■ WHAT IS EXPECTED:
Copy out all of the material, matching it word for word.

________

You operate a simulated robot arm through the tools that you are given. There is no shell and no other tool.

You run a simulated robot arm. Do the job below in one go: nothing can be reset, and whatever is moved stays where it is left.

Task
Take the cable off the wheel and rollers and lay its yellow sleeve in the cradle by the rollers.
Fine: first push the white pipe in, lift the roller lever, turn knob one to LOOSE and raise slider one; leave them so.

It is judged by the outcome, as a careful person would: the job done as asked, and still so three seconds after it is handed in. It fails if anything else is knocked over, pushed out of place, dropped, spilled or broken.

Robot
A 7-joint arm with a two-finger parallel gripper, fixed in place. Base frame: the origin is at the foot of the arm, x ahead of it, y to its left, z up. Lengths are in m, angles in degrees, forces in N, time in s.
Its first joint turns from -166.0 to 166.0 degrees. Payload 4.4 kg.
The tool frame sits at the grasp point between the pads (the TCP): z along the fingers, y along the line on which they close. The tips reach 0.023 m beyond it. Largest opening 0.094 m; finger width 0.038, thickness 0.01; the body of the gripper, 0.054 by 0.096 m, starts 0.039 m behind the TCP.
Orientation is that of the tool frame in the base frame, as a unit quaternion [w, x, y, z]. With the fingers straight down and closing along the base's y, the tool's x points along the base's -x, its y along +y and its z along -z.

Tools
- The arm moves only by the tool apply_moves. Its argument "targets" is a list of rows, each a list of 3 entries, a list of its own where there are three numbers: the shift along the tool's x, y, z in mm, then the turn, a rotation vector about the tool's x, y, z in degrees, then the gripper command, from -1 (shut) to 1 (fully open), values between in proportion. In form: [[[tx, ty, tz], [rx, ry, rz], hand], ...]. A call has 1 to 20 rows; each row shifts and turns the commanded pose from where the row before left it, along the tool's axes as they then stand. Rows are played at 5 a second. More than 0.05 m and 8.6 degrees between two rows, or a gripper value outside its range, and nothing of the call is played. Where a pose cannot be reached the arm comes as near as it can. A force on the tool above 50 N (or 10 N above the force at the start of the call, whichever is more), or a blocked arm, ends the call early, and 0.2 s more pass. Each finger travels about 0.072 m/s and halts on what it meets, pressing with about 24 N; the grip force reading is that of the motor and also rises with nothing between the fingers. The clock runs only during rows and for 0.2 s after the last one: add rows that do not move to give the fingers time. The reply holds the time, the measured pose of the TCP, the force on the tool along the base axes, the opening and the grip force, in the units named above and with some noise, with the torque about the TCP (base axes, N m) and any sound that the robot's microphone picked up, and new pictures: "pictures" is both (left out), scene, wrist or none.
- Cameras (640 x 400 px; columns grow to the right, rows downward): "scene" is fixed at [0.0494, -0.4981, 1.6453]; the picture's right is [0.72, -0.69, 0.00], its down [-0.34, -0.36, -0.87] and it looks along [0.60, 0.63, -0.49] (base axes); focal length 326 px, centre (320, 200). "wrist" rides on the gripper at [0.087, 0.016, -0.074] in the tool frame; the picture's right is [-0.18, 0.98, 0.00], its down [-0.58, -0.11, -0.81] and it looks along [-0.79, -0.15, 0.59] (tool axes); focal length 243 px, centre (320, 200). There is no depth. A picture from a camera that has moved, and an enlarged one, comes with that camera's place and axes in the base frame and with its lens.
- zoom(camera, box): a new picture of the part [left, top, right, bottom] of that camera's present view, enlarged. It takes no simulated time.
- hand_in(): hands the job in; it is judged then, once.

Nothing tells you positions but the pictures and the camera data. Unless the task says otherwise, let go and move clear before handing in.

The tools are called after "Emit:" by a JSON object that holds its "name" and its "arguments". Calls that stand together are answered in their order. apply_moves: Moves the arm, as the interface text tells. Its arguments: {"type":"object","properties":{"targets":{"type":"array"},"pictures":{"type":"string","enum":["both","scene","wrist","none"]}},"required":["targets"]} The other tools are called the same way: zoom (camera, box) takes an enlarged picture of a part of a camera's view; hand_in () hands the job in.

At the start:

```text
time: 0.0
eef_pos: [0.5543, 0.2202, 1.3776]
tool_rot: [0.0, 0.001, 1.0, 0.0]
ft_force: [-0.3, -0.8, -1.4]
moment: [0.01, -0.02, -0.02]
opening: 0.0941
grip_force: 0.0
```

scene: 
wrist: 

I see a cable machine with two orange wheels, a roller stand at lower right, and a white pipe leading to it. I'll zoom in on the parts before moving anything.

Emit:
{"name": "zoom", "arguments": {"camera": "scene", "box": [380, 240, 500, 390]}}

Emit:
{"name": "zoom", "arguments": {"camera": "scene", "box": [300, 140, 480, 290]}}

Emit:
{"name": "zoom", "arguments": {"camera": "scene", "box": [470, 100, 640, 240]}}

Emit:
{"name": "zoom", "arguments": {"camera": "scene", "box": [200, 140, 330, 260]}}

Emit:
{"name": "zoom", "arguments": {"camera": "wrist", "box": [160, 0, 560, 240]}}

________

■ COMPLETE RESPONSE:
You operate a simulated robot arm through the tools that you are given. There is no shell and no other tool.

You run a simulated robot arm. Do the job below in one go: nothing can be reset, and whatever is moved stays where it is left.

Task
Take the cable off the wheel and rollers and lay its yellow sleeve in the cradle by the rollers.
Fine: first push the white pipe in, lift the roller lever, turn knob one to LOOSE and raise slider one; leave them so.

It is judged by the outcome, as a careful person would: the job done as asked, and still so three seconds after it is handed in. It fails if anything else is knocked over, pushed out of place, dropped, spilled or broken.

Robot
A 7-joint arm with a two-finger parallel gripper, fixed in place. Base frame: the origin is at the foot of the arm, x ahead of it, y to its left, z up. Lengths are in m, angles in degrees, forces in N, time in s.
Its first joint turns from -166.0 to 166.0 degrees. Payload 4.4 kg.
The tool frame sits at the grasp point between the pads (the TCP): z along the fingers, y along the line on which they close. The tips reach 0.023 m beyond it. Largest opening 0.094 m; finger width 0.038, thickness 0.01; the body of the gripper, 0.054 by 0.096 m, starts 0.039 m behind the TCP.
Orientation is that of the tool frame in the base frame, as a unit quaternion [w, x, y, z]. With the fingers straight down and closing along the base's y, the tool's x points along the base's -x, its y along +y and its z along -z.

Tools
- The arm moves only by the tool apply_moves. Its argument "targets" is a list of rows, each a list of 3 entries, a list of its own where there are three numbers: the shift along the tool's x, y, z in mm, then the turn, a rotation vector about the tool's x, y, z in degrees, then the gripper command, from -1 (shut) to 1 (fully open), values between in proportion. In form: [[[tx, ty, tz], [rx, ry, rz], hand], ...]. A call has 1 to 20 rows; each row shifts and turns the commanded pose from where the row before left it, along the tool's axes as they then stand. Rows are played at 5 a second. More than 0.05 m and 8.6 degrees between two rows, or a gripper value outside its range, and nothing of the call is played. Where a pose cannot be reached the arm comes as near as it can. A force on the tool above 50 N (or 10 N above the force at the start of the call, whichever is more), or a blocked arm, ends the call early, and 0.2 s more pass. Each finger travels about 0.072 m/s and halts on what it meets, pressing with about 24 N; the grip force reading is that of the motor and also rises with nothing between the fingers. The clock runs only during rows and for 0.2 s after the last one: add rows that do not move to give the fingers time. The reply holds the time, the measured pose of the TCP, the force on the tool along the base axes, the opening and the grip force, in the units named above and with some noise, with the torque about the TCP (base axes, N m) and any sound that the robot's microphone picked up, and new pictures: "pictures" is both (left out), scene, wrist or none.
- Cameras (640 x 400 px; columns grow to the right, rows downward): "scene" is fixed at [0.0494, -0.4981, 1.6453]; the picture's right is [0.72, -0.69, 0.00], its down [-0.34, -0.36, -0.87] and it looks along [0.60, 0.63, -0.49] (base axes); focal length 326 px, centre (320, 200). "wrist" rides on the gripper at [0.087, 0.016, -0.074] in the tool frame; the picture's right is [-0.18, 0.98, 0.00], its down [-0.58, -0.11, -0.81] and it looks along [-0.79, -0.15, 0.59] (tool axes); focal length 243 px, centre (320, 200). There is no depth. A picture from a camera that has moved, and an enlarged one, comes with that camera's place and axes in the base frame and with its lens.
- zoom(camera, box): a new picture of the part [left, top, right, bottom] of that camera's present view, enlarged. It takes no simulated time.
- hand_in(): hands the job in; it is judged then, once.

Nothing tells you positions but the pictures and the camera data. Unless the task says otherwise, let go and move clear before handing in.

The tools are called after "Emit:" by a JSON object that holds its "name" and its "arguments". Calls that stand together are answered in their order. apply_moves: Moves the arm, as the interface text tells. Its arguments: {"type":"object","properties":{"targets":{"type":"array"},"pictures":{"type":"string","enum":["both","scene","wrist","none"]}},"required":["targets"]} The other tools are called the same way: zoom (camera, box) takes an enlarged picture of a part of a camera's view; hand_in () hands the job in.

At the start:

```text
time: 0.0
eef_pos: [0.5543, 0.2202, 1.3776]
tool_rot: [0.0, 0.001, 1.0, 0.0]
ft_force: [-0.3, -0.8, -1.4]
moment: [0.01, -0.02, -0.02]
opening: 0.0941
grip_force: 0.0
```

scene: 
wrist: 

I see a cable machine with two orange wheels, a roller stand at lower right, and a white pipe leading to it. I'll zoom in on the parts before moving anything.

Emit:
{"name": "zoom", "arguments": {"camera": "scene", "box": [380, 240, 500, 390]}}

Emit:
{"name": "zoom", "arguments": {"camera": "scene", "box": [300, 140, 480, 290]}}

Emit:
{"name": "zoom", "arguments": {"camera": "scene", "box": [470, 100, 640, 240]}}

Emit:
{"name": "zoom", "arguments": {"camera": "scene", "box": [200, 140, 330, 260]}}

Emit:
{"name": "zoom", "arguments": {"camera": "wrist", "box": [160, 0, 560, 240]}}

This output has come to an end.